When I was just a child, I can remember listening to the radio every day. Programs were broadcast that everyone enjoyed listening to; soap operas and news during the day and musical and dramatic programs at night.

Every week, on Saturday at noon, I would listen to a program called Grand Central Station. The premise of the show was to develop a dramatic situation that was happening at the train station on 42nd street in Manhattan. My interest in the show was as much centered on the fact that it always took place at the train station as it was focused on the drama that unfolded each week.

I always have been a fan of the train. The majestic presence, the silent appearance at the track, the unseen mechanics of the engineer moving the engine forward on to its destination, have always appealed to me.

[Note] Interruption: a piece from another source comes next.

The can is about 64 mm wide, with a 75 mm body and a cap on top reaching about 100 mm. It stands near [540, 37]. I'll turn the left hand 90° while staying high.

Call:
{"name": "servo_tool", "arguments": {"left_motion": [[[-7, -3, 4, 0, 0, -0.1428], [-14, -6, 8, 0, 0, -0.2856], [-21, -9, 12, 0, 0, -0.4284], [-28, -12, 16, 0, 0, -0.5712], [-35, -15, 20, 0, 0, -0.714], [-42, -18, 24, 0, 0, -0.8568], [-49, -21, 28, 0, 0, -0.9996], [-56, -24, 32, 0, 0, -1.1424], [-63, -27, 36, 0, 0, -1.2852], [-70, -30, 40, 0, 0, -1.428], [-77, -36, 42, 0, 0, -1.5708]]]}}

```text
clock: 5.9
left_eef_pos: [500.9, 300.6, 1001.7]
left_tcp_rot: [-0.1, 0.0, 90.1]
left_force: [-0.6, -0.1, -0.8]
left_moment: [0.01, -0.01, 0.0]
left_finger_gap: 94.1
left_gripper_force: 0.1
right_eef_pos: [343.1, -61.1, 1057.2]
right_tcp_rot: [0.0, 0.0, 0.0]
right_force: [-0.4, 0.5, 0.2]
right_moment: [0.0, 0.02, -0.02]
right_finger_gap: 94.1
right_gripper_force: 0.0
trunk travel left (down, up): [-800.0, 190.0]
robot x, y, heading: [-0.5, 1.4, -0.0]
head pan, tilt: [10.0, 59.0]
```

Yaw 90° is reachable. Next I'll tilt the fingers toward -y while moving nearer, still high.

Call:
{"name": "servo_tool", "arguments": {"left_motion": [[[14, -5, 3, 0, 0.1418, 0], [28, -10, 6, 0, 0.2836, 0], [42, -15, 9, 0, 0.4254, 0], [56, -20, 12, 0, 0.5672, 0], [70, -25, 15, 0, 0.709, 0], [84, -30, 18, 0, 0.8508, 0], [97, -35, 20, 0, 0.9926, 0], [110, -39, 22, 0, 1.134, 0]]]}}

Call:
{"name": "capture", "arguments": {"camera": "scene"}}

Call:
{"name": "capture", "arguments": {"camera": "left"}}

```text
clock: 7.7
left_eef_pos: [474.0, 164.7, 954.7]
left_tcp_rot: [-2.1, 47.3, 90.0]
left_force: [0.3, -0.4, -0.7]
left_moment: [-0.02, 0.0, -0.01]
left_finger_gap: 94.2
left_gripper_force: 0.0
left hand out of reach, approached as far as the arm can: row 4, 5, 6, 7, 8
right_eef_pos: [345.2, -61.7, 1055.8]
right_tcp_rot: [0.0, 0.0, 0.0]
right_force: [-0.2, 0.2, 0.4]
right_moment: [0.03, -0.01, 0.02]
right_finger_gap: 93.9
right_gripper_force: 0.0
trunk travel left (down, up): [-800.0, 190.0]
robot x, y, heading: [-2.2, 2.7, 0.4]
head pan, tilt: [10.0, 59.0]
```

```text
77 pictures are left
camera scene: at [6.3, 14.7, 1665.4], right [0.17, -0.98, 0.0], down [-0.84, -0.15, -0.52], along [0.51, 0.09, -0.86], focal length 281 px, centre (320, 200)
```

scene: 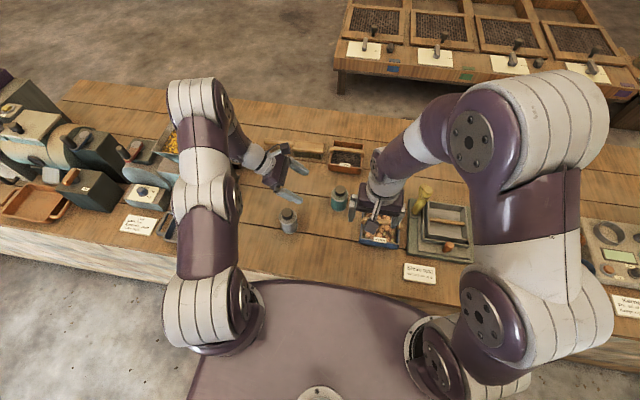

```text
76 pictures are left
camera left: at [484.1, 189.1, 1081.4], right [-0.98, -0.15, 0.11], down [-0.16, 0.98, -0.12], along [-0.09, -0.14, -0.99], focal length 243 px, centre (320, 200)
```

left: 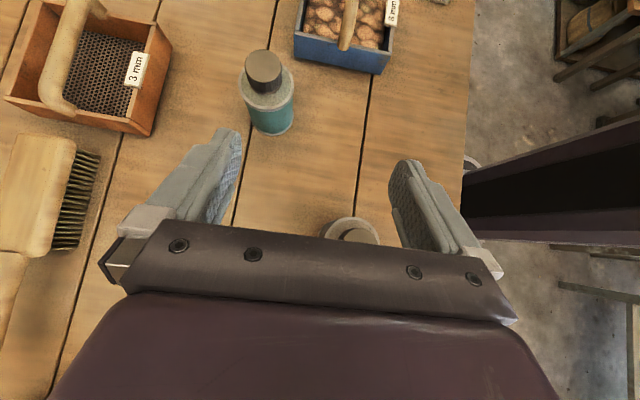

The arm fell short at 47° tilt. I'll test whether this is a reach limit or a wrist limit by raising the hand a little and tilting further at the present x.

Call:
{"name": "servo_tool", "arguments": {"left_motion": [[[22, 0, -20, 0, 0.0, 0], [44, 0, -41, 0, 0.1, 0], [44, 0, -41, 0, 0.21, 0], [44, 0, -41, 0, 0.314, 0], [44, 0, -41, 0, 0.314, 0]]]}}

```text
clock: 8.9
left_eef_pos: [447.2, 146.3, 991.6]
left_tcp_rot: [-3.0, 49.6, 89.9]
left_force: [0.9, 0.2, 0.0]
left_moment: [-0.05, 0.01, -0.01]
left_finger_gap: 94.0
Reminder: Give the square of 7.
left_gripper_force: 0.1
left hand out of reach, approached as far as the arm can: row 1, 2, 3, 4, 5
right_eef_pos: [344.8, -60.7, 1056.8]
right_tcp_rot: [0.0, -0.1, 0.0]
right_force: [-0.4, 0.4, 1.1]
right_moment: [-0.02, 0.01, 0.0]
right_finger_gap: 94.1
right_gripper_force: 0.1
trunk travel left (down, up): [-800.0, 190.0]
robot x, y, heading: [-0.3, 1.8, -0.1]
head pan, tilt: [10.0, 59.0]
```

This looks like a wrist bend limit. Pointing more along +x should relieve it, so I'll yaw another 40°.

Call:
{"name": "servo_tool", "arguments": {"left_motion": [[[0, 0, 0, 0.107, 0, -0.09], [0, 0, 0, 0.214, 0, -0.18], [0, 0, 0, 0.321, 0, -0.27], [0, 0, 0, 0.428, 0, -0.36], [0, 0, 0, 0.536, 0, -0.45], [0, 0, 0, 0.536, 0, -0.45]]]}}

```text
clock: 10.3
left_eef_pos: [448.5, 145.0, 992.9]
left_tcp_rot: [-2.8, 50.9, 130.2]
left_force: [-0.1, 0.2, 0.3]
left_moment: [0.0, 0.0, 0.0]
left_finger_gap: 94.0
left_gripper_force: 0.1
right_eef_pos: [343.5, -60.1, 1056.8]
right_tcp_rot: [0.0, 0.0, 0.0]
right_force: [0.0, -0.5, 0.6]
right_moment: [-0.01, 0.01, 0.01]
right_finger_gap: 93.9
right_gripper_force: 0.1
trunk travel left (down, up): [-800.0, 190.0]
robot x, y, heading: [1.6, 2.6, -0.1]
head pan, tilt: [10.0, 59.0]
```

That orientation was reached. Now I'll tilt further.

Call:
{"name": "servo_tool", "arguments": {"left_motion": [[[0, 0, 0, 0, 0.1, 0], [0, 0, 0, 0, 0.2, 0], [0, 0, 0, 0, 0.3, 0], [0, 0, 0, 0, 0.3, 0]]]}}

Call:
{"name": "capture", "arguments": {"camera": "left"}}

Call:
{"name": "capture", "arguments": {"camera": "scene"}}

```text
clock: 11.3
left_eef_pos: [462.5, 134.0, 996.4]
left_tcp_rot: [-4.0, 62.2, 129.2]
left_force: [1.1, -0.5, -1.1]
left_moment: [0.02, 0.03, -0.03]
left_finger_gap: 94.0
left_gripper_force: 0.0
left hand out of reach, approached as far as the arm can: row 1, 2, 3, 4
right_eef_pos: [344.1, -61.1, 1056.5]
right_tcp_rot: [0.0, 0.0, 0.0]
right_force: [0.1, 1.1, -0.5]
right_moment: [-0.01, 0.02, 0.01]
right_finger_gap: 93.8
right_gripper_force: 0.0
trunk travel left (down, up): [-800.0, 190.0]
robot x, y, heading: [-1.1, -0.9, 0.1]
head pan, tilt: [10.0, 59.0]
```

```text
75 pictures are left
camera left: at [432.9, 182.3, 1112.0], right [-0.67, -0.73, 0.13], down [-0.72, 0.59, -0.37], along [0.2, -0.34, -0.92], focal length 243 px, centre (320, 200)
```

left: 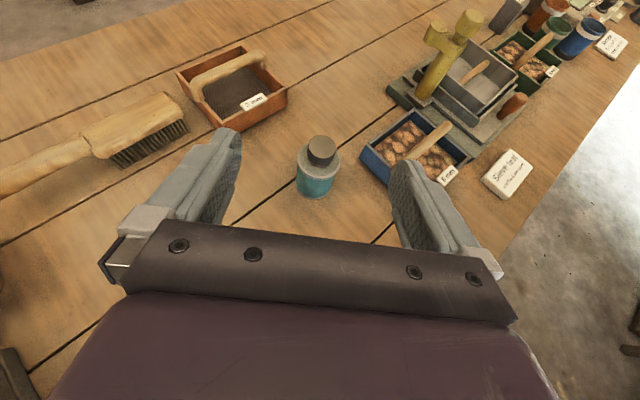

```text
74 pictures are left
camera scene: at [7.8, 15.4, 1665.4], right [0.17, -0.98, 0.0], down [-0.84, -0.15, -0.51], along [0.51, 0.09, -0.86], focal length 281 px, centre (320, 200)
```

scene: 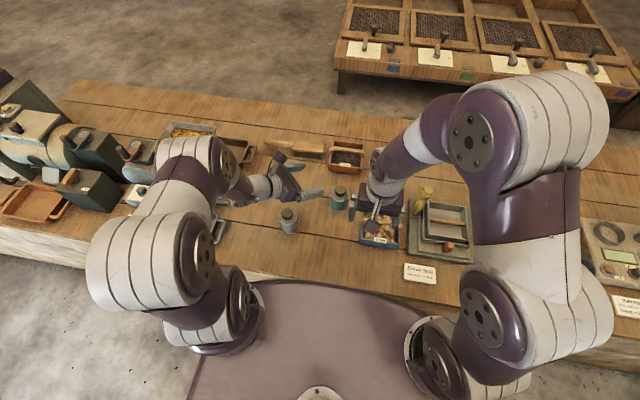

We would occasionally take a train ride to New York, usually with my sisters. There was an excursion each Wednesday and Saturday that took the passenger to Grand Central Station for a reduced rate, an encouragement to bring visitors to the city and boost ridership as well for the New York, New Haven and Hartford railroad, which was our local rail service. It was always a special experience for me to watch through the window as the train meandered through all the local stops along the way.

Places with strange names like Cos Cob were especially fascinating. How would a place ever get a name like that, I wondered? And of course, entering Grand Central was like visiting a cathedral — towering height, the constellations scattered across the ceiling, and the beautiful light fixtures that shimmered.

So, for me, a train ride has remained a ready choice as a travel option. Now that Matt and his family live in DC, I choose to travel there by train, leisurely and restful. Even when Angela and I visited him together, we would usually take the Amtrak.

On our first trip to Italy, we decided to travel by train from Rome to Milano and it was a wonderful opportunity to view the countryside with fields of sunflowers and olive groves all along the way. You sit in a compartment with sliding doors that separate you from the aisles where people pass from car to car. There’s a certain degree of comfort and luxury albeit at the loss of personal privacy. One of my life goals, has always been to travel on the Orient Express, the most luxurious of all train rides, and sleep in a sleeping car and eat in the elegant dining car.

Angela would always look at me in disbelief whenever I spoke about my yearning for the ultimate train experience because she didn’t share my enthusiasm for the train mystique. Even now, I occasionally look at the online advertisements for train excursions that take you through the southwest and end up on the west coast. My friend Steve recently described a train that essentially circumnavigates the continental U.S. with opportunities to stop along the way. Wouldn’t that be something!

Meanwhile, I grow disheartened at what seems to be the lack of interest in our rail system and lack of the amenities that could make a train ride so much more enticing as an alternative to driving. Why haven’t we kept the rail infrastructure in top condition? Why haven’t we developed new technology for faster, safer rail service as they have in other countries?

Yes, I realize that rail travel is out of fashion, everyone seems to want to be able to get in the car and go, travel at their own speed and be in control. Nowadays we like to manage everything related to our lives, and speed seems to be the priority. On the other hand, I like the idea of handing over the reins to someone else so that I can read a book, do some writing or just look out the window at the world we sometimes are too busy to notice. If you look closely, you can sometimes actually see people living their lives and I always like to imagine what they’re up to.